# [WRITTEN PROBLEM 1]
Extract, word for word, every line from the one containing "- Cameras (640" through the one containing "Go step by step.", with both end lines kept.

# [PROVIDED PASSAGE]
The Salisbury Cathedral clock, built toward the end of the 14th century, is considered to be the oldest surviving mechanical clock in the world.

Elements of the mechanical clock

These 14th century clocks show the four key elements common to all clocks in subsequent centuries, at least up to the digital age:

★ the power, supplied by a falling weight, later by a coiled spring

★ the escapement, a periodic repetitive action that allows the power to escape in small bursts rather than drain away all at once

★ the going train, a set of interlocking gear wheels that controls the speed of rotation of the wheels connected between the power supply and the indicators

★ indicators, such as dials, hands, and bells

Later developments

Clockmakers developed their art in various ways. Building smaller clocks was a technical challenge, as was improving accuracy and reliability. Clocks could be impressive showpieces to demonstrate skilled craftsmanship, or less expensive, mass-produced items for domestic use. The escapement in particular was an important factor affecting the clock's accuracy, so many different mechanisms were tried.
Spring-driven clocks were developed during the 15th century, and this gave the clockmakers many new problems to solve, such as how to compensate for the changing power supplied as the spring unwound.
The first record of a minute hand on a clock is 1475, in the Almanus Manuscript of Brother Paul.

# [GIVEN INFORMATION]
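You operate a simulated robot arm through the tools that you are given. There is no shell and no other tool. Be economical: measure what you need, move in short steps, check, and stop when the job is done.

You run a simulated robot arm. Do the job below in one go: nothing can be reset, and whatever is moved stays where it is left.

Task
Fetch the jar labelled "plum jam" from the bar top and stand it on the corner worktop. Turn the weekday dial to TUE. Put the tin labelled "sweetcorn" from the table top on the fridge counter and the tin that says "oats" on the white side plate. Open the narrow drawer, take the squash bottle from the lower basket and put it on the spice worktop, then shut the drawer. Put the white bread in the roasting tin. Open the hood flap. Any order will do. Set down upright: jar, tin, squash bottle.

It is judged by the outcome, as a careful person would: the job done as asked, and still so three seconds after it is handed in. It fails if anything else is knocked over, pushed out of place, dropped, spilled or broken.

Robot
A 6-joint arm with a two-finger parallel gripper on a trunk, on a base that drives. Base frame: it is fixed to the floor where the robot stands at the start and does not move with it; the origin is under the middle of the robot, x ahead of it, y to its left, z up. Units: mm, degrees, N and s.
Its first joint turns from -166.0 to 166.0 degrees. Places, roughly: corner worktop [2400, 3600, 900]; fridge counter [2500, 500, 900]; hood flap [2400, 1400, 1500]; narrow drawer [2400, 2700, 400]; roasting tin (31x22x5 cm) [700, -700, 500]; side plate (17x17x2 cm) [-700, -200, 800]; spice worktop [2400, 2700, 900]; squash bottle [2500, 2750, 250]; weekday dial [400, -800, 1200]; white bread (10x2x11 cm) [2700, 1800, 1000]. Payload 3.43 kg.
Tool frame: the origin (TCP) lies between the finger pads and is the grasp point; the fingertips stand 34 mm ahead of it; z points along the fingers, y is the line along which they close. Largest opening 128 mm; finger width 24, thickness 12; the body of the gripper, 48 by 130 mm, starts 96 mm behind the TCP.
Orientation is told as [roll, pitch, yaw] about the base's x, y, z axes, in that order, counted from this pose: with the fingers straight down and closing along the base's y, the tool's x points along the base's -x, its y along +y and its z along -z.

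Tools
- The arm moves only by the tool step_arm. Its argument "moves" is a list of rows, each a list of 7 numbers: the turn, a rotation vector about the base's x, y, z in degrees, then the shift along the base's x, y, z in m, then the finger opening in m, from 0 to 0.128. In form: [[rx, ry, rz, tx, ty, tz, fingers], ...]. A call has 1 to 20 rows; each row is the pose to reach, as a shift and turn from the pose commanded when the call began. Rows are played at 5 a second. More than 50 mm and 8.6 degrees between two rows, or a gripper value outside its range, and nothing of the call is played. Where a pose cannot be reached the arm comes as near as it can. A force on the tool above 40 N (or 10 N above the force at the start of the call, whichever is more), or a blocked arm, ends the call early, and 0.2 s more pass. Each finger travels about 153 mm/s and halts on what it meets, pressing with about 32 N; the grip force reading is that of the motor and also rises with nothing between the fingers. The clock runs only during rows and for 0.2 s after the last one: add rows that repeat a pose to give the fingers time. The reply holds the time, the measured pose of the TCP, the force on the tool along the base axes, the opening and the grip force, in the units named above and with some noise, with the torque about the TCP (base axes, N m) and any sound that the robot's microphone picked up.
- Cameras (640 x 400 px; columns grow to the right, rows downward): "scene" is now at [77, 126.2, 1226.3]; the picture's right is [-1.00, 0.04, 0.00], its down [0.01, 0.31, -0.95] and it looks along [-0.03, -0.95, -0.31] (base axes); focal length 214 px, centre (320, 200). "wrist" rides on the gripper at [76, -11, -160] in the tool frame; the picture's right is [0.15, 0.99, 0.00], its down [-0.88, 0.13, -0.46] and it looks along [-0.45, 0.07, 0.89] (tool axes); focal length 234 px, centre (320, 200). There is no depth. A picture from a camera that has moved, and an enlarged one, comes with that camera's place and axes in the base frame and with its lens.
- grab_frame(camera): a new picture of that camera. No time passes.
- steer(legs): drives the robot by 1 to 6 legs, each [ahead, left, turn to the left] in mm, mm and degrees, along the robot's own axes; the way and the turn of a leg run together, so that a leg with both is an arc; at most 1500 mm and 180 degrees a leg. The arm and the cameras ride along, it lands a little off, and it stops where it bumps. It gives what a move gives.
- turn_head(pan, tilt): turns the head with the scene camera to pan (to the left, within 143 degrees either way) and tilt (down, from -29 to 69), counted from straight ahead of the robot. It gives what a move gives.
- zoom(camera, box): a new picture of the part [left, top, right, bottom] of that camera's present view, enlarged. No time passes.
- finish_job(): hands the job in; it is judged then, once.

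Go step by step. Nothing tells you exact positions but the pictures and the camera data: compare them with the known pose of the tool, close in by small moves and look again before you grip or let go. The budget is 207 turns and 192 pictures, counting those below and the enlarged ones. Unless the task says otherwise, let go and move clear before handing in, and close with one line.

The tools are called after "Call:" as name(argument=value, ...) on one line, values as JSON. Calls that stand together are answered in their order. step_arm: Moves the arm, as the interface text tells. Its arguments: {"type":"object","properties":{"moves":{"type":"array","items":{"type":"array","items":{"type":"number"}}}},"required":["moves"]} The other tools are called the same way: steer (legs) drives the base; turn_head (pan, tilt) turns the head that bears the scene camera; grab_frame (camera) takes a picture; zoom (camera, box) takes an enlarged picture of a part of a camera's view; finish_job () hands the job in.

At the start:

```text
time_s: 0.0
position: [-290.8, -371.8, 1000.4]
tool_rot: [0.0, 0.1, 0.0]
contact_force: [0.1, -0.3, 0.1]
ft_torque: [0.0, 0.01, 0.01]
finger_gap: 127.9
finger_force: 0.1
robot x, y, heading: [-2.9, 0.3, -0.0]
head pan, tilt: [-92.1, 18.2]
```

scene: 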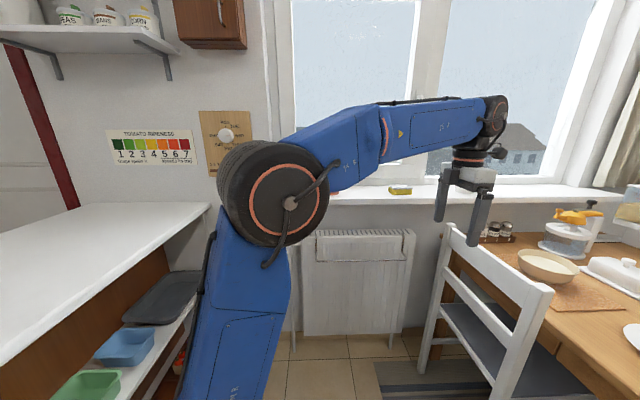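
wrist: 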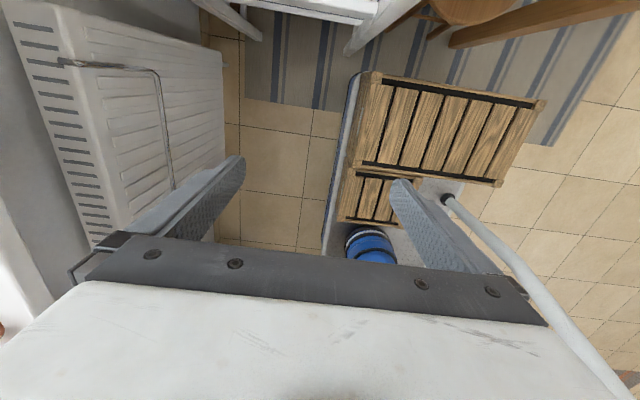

# [WRITTEN PROBLEM 2]
Write what comes next in the provided passage.

# [ANSWER 1]
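- Cameras (640 x 400 px; columns grow to the right, rows downward): "scene" is now at [77, 126.2, 1226.3]; the picture's right is [-1.00, 0.04, 0.00], its down [0.01, 0.31, -0.95] and it looks along [-0.03, -0.95, -0.31] (base axes); focal length 214 px, centre (320, 200). "wrist" rides on the gripper at [76, -11, -160] in the tool frame; the picture's right is [0.15, 0.99, 0.00], its down [-0.88, 0.13, -0.46] and it looks along [-0.45, 0.07, 0.89] (tool axes); focal length 234 px, centre (320, 200). There is no depth. A picture from a camera that has moved, and an enlarged one, comes with that camera's place and axes in the base frame and with its lens.
- grab_frame(camera): a new picture of that camera. No time passes.
- steer(legs): drives the robot by 1 to 6 legs, each [ahead, left, turn to the left] in mm, mm and degrees, along the robot's own axes; the way and the turn of a leg run together, so that a leg with both is an arc; at most 1500 mm and 180 degrees a leg. The arm and the cameras ride along, it lands a little off, and it stops where it bumps. It gives what a move gives.
- turn_head(pan, tilt): turns the head with the scene camera to pan (to the left, within 143 degrees either way) and tilt (down, from -29 to 69), counted from straight ahead of the robot. It gives what a move gives.
- zoom(camera, box): a new picture of the part [left, top, right, bottom] of that camera's present view, enlarged. No time passes.
- finish_job(): hands the job in; it is judged then, once.

Go step by step. Nothing tells you exact positions but the pictures and the camera data: compare them with the known pose of the tool, close in by small moves and look again before you grip or let go. The budget is 207 turns and 192 pictures, counting those below and the enlarged ones. Unless the task says otherwise, let go and move clear before handing in, and close with one line.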

# [ANSWER 2]
During the 15th and 16th centuries, clockmaking flourished, particularly in the metalworking towns of Nuremberg and Augsburg, and in France, Blois. Some of the more basic table clocks have only one time-keeping hand, with the dial between the hour markers being divided into four equal parts making the clocks readable to the nearest 15 minutes. Other clocks were exhibitions of craftsmanship and skill, incorporating astronomical indicators and musical movements. The cross-beat escapement was developed in 1585 by Jost Burgi, who also developed the remontoire. Burgi's accurate clocks helped Tycho Brahe to observe astronomical events with much greater precision than before.
The first record of a second hand on a clock is about 1560, on a clock now in the Fremersdorf collection. However, this clock could not have been accurate, and the second hand was probably for indicating that the clock was working.
The next development in accuracy occurred after 1657 with the invention of the pendulum clock. Galileo had the idea to use a swinging bob to propel the motion of a time telling device earlier in the 17th century. Christiaan Huygens, however, is usually credited as the inventor. He determined the mathematical formula that related pendulum length to time (99.38 cm or 39.13 inches for the one second movement) and had the first pendulum-driven clock made. In 1670, the English clockmaker William Clement created the anchor escapement, an improvement over Huygens' crown escapement. Within just one generation, minute hands and then second hands were added.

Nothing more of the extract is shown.